Greg: The research department of a chemical company developed an iridium oxide electrode in the 1980s with a Nafion coating to eliminate the ORP response. Wishful thinking lent a blind eye to the fact that the Nafion coating only slowed down the ORP response and slowed down the pH too.

Stan: For food processes where there is a hyper concern about glass, what do customers do?

Jim: Users go to slip streams and automated sampling to keep the glass electrodes out of the main process streams. Some users also use ISFET though the silicon sensor is a ceramic that can break into jagged pieces. User reviews have been mixed because the sensor is attacked by caustic, and the integrity of seal of the silicon sensor is not rugged. The ISFET cannot be used for “clean-in-place” (CIP). On the plus side, the ISFET is extremely fast. It can make a good lab electrode if you avoid high pH samples.

Greg: Since the ISFET requires no conditioning you wonder if it would be helpful in the low-water or non-aqueous measurements that we run into for specialty chemical reaction control if you could solve the reference electrode problems.

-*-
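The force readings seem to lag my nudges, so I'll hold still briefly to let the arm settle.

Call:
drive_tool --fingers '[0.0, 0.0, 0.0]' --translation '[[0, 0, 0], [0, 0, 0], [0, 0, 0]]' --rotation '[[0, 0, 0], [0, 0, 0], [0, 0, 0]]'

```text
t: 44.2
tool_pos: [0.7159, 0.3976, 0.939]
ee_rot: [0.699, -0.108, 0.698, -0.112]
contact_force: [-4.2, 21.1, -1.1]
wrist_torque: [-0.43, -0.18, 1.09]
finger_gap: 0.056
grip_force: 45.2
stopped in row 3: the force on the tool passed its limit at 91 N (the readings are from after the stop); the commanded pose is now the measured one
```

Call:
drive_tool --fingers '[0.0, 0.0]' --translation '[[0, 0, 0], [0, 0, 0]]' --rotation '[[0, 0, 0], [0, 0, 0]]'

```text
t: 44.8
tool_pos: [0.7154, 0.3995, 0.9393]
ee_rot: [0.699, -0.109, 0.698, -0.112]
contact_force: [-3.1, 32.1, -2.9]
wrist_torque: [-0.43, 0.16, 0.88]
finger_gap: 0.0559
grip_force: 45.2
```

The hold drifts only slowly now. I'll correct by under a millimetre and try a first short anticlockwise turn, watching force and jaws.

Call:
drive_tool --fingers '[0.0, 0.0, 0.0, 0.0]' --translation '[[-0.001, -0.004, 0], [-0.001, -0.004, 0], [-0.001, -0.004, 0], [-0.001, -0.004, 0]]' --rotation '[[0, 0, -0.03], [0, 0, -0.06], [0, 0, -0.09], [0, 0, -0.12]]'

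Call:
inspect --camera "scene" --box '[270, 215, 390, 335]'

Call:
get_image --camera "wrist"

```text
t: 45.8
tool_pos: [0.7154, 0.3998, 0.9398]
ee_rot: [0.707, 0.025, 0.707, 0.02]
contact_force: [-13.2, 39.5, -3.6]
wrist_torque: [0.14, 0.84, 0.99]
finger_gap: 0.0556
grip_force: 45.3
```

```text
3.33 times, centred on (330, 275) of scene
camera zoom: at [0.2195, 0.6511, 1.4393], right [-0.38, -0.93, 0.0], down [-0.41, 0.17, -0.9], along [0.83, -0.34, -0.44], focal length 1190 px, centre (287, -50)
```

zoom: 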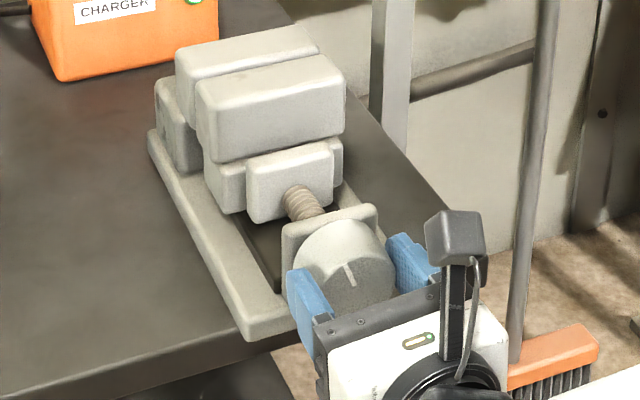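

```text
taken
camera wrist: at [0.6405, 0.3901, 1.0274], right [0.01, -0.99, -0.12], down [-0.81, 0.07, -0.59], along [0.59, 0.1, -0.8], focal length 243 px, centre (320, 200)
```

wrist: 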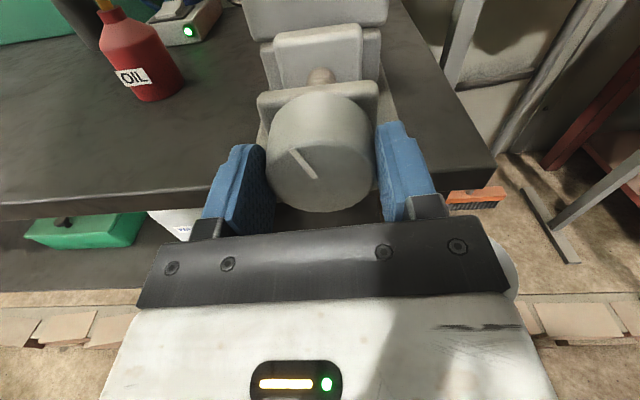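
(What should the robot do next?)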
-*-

Stan: The ultimate test would be to put a new electrode in the process alongside the old one and compare performance under actual conditions.

John: Users today don’t seem to have time to coordinate a test even with assistance by the electrode supplier or report on the results. In fact, even the most rudimentary process information these days about an application is rare. This makes it difficult to pick the best electrode.

The Top Ten Things Electrodes Would Say If Electrodes Could Talk

10 Are you listening to me?
9 Ouch that is hot!
8 Oops! Here comes another slug of caustic!
7 What happened to that cozy buffer?
6 Slimed again!
5 Is that a wrench headed my way?
4 I am the sensitive type!
3 Ouch! Would you handle your knick knacks like this?
2 I am slowing down. It must be old age.
1 I like to taste the jelly with my peanut butter.